[BEGIN]

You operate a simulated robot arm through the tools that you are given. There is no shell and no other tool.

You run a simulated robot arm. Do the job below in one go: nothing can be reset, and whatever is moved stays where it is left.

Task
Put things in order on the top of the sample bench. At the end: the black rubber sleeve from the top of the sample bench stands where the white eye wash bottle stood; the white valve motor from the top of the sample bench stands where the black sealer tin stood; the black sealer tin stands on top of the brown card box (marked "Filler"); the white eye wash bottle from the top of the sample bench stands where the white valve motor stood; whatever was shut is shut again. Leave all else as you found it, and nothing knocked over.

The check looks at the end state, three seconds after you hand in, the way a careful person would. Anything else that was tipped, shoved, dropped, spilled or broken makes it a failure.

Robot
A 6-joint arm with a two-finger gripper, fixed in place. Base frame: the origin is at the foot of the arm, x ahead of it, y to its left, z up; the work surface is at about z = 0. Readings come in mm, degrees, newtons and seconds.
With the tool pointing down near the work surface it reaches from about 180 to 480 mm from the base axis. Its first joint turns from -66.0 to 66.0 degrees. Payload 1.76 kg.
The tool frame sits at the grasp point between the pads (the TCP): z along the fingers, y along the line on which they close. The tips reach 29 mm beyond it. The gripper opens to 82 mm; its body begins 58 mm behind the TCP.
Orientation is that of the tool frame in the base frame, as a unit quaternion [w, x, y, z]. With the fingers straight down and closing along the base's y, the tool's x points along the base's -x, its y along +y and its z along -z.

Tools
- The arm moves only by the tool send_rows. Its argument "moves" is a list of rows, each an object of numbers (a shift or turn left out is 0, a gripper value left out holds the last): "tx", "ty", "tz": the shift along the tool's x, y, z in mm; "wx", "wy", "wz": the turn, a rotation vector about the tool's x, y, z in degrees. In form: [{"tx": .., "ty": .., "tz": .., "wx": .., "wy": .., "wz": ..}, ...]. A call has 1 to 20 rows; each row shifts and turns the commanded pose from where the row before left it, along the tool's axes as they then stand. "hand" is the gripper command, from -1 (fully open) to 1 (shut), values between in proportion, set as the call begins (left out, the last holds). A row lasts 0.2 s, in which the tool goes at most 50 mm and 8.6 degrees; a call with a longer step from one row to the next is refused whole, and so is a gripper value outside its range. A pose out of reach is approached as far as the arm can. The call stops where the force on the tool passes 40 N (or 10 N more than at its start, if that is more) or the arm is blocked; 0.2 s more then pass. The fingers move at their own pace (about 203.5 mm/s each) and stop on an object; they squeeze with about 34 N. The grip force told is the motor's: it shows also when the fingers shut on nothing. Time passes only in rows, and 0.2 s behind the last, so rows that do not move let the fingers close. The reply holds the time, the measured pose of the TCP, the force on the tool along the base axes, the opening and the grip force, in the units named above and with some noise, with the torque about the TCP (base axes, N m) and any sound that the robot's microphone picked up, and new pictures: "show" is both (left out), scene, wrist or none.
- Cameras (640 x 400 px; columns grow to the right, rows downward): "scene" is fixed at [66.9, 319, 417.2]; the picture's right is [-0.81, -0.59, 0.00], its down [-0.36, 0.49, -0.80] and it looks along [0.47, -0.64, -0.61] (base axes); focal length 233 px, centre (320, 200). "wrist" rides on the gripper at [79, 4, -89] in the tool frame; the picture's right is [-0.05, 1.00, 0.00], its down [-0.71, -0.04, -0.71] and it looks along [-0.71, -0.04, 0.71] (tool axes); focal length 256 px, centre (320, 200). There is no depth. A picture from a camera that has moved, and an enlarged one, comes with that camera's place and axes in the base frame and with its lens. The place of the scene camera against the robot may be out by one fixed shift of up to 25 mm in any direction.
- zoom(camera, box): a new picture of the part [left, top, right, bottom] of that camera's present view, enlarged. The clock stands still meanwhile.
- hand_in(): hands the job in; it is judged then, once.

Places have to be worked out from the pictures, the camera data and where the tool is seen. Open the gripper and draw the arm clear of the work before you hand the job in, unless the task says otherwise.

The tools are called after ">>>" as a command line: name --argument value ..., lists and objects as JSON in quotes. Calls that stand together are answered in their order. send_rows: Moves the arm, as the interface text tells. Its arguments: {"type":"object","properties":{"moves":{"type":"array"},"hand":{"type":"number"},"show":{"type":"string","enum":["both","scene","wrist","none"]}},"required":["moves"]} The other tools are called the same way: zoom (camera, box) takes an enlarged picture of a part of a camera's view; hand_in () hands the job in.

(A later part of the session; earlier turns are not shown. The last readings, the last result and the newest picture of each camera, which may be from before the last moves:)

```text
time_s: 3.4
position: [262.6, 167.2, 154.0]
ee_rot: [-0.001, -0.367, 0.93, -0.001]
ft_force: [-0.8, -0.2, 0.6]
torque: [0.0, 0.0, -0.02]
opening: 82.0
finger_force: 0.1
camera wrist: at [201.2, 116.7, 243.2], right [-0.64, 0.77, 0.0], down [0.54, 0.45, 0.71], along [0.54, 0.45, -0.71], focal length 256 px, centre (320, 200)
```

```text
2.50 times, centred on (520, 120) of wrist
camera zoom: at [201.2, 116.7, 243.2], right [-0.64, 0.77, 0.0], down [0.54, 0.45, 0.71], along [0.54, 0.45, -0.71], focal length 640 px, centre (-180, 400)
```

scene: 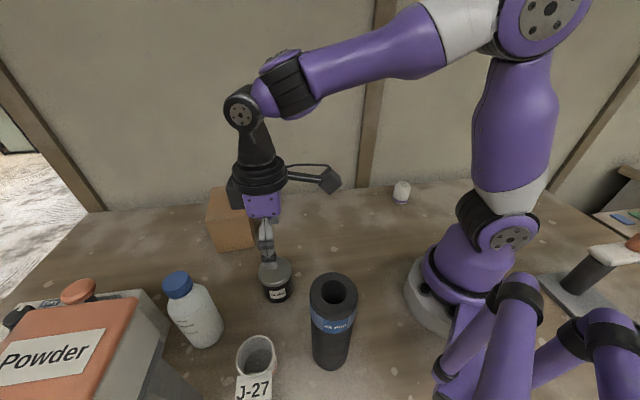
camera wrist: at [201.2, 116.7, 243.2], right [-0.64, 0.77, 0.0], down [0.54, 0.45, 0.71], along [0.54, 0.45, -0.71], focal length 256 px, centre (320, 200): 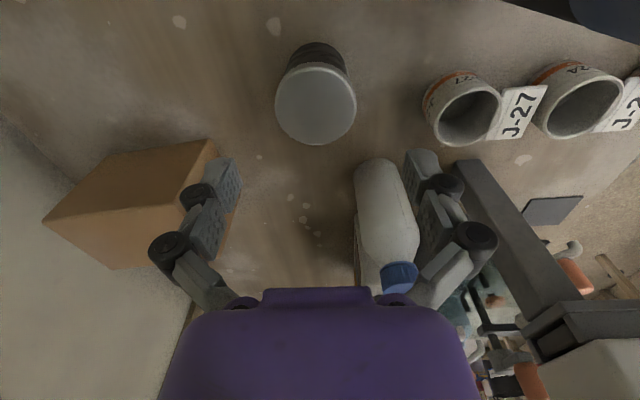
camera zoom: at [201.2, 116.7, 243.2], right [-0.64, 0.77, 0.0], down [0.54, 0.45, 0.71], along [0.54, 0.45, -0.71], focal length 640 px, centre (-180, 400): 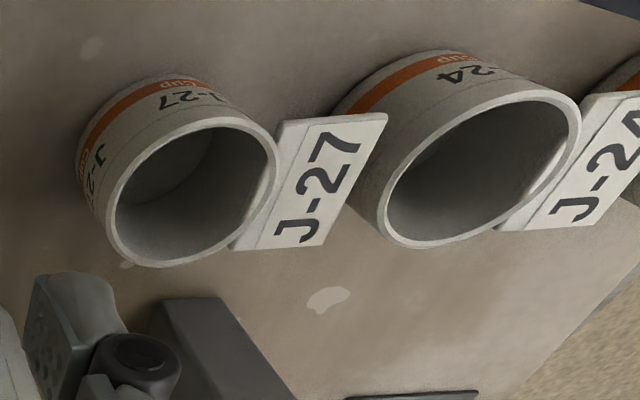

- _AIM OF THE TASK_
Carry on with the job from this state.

[END]

- _AIM OF THE TASK_
Reply with the number of lines in the material above that contain "after", and nothing more.

- _FINAL RESULT_
2